## start DATA PROVIDED

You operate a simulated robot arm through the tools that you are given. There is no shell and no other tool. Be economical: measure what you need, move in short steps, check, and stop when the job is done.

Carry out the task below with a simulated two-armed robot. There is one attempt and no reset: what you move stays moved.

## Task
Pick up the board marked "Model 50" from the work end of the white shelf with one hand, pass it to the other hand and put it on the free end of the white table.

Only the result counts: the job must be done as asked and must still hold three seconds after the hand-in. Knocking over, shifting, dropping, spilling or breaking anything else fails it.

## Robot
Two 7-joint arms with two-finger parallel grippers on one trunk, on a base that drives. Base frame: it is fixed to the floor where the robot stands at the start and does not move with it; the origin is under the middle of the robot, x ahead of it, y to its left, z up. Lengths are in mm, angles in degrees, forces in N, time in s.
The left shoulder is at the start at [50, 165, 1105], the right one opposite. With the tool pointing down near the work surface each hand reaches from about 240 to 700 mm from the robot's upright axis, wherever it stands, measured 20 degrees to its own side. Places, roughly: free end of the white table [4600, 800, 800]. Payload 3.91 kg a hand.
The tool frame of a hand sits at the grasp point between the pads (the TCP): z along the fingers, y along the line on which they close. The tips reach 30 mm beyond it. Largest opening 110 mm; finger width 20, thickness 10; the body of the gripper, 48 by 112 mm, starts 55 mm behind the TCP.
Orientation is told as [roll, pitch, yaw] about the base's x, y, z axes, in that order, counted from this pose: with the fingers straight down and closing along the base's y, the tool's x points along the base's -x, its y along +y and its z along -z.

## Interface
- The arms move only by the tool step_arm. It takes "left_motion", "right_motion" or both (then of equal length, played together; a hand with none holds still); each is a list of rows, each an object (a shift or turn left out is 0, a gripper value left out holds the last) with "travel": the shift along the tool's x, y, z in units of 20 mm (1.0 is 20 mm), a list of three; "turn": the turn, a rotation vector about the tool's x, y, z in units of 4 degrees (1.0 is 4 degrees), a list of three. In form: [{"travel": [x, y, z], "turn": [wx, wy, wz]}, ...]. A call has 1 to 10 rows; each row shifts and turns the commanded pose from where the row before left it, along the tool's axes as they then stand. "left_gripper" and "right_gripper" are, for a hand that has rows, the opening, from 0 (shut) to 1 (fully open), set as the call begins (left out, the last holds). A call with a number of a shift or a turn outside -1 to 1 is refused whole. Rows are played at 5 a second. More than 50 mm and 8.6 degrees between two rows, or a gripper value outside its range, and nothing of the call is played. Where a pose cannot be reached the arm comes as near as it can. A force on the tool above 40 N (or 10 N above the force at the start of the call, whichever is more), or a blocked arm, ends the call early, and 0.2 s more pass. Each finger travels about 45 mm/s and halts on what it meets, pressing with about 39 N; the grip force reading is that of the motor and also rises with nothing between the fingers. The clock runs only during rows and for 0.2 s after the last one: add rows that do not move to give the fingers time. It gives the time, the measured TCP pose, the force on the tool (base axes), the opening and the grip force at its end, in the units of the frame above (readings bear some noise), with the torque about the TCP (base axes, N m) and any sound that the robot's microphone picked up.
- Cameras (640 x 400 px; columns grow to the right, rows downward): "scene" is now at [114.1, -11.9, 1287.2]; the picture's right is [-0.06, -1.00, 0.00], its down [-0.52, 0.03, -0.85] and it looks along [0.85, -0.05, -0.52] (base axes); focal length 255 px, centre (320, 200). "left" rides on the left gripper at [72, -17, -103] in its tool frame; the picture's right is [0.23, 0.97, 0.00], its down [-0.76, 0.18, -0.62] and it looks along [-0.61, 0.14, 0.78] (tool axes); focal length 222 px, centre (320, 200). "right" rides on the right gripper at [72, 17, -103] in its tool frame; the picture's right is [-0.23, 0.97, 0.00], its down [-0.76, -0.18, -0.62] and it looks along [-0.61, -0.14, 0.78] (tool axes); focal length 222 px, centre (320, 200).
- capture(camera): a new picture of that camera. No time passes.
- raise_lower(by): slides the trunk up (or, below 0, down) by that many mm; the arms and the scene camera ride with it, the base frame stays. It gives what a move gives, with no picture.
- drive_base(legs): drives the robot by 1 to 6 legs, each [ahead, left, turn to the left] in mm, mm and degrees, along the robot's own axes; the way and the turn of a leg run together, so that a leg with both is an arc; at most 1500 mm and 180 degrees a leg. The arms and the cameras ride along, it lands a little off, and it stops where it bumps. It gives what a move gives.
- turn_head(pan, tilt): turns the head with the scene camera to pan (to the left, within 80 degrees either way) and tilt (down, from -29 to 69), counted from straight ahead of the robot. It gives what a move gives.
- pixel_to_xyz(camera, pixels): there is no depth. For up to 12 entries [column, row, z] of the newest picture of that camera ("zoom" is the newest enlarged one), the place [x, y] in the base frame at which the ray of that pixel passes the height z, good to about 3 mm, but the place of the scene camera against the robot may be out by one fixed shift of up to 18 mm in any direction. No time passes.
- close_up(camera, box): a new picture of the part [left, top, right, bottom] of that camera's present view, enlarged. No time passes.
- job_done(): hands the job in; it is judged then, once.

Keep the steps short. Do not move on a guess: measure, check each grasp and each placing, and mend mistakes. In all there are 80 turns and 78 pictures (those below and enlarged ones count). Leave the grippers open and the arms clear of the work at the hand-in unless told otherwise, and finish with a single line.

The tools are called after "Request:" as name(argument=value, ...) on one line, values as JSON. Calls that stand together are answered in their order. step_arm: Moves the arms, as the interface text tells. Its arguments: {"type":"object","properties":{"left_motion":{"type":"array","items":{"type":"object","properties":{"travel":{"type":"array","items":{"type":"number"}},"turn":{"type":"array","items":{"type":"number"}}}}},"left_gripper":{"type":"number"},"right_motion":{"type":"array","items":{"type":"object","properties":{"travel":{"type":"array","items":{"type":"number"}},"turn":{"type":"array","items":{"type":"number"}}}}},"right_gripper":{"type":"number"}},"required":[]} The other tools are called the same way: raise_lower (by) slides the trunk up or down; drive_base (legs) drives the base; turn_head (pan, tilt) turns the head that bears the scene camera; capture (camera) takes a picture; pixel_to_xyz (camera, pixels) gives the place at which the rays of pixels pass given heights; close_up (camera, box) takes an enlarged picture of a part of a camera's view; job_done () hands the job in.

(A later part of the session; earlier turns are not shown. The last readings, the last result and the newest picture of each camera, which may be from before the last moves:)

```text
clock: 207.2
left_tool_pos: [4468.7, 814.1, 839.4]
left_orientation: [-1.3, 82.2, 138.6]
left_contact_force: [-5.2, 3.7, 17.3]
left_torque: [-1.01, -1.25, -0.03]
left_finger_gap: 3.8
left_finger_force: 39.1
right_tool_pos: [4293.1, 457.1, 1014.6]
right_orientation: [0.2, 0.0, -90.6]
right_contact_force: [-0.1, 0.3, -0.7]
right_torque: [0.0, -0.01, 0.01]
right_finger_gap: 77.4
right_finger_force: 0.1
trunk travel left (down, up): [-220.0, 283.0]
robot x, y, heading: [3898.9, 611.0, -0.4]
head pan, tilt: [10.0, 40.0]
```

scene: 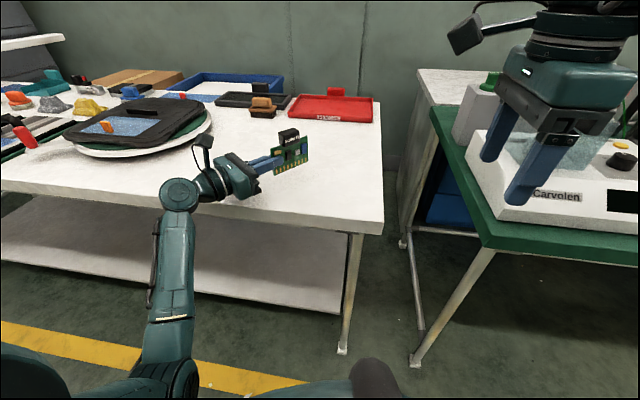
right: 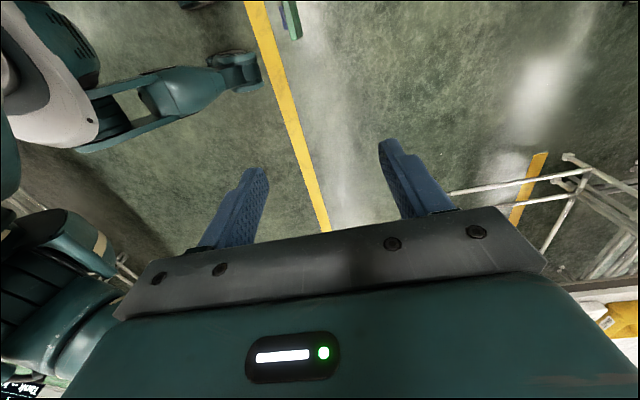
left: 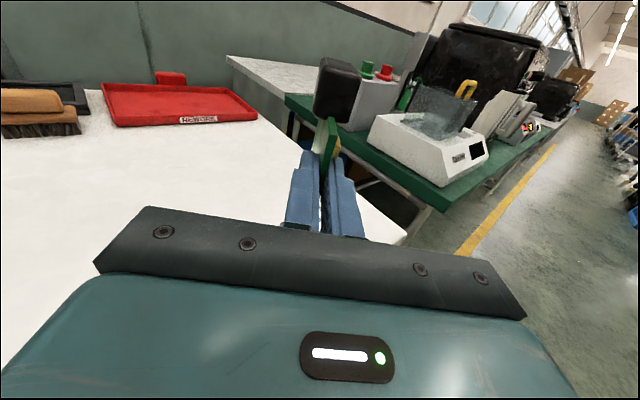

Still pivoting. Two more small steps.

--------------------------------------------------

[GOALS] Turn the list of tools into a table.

## end DATA PROVIDED
## start PAGE EXTRACT

More than a dozen and a half airlines have temporarily canceled flights to and from Armenia after travel restrictions were introduced in the South Caucasus country as part of a coronavirus-conditioned 30-day state of emergency.
According to the press service of the Armenian government, suspension of flights concerns a number of destinations, including Moscow, Rome, Milan, Tbilisi, Tel-Aviv, Doha, Minsk, Sharm El Sheikh, Lyon, Warsaw, Kyiv, Dubai and others.
Armenia declared the state of emergency on March 16 amid a spike in the number of novel coronavirus cases that have now reached 84. The regime implying a range of limitations, including for international travel, will remain in place until April 14.
Under the state-of-emergency rule all citizens of Armenia and members of their families regardless of their nationality are allowed to return to Armenia by plane. Armenian citizens are also allowed to leave the country by plane on condition that upon return they will be mandatorily quarantined for the coronavirus infection. The Armenian Ministry of Foreign Affairs, however, has strongly recommended that citizens of Armenia abstain from traveling abroad to avoid possible difficulties conditioned by the global pandemic.

## end PAGE EXTRACT

[GOALS]
- 1) In the listing above, find the line containing "- raise_lower(by): slides" and the line containing "- turn_head(pan, tilt): turns", then quote both, plus every line between them, exactly as written. Give them as a JSON list of strings, one for each line, with blank lines left out.
- 2) Supply the part of the page extract that comes after its last sentence.

[EXPECTED RESPONSES]
- 1)
[
  "- raise_lower(by): slides the trunk up (or, below 0, down) by that many mm; the arms and the scene camera ride with it, the base frame stays. It gives what a move gives, with no picture.",
  "- drive_base(legs): drives the robot by 1 to 6 legs, each [ahead, left, turn to the left] in mm, mm and degrees, along the robot's own axes; the way and the turn of a leg run together, so that a leg with both is an arc; at most 1500 mm and 180 degrees a leg. The arms and the cameras ride along, it lands a little off, and it stops where it bumps. It gives what a move gives.",
  "- turn_head(pan, tilt): turns the head with the scene camera to pan (to the left, within 80 degrees either way) and tilt (down, from -29 to 69), counted from straight ahead of the robot. It gives what a move gives."
]

- 2)
Armenia has also banned the entry by airspace for citizens of 16 countries most affected by the novel coronavirus, including China, Iran, South Korea, Japan, Italy, Spain, France, Germany, Switzerland, Denmark, Austria, Belgium, Norway, Sweden, the Netherlands and the United Kingdom.
All foreigners are banned from crossing into Armenia by land. The exception is made for foreign truck drivers transporting cargoes and their partners unless they exhibit coronavirus-like symptoms.
In a bid to curb the spread of the novel coronavirus Armenia and Russia also introduced restrictions on travel by land and air between the two countries. The measure that does not apply to cargo shipments will be in force at least through March 24.
According to the Armenian government, restrictions will not apply to Armenian and Russian citizens and members of their families returning to their countries as well as several other categories of citizens, including diplomats, officials and servicemen newly deployed at the Russian military base in Armenia or returning from Russia.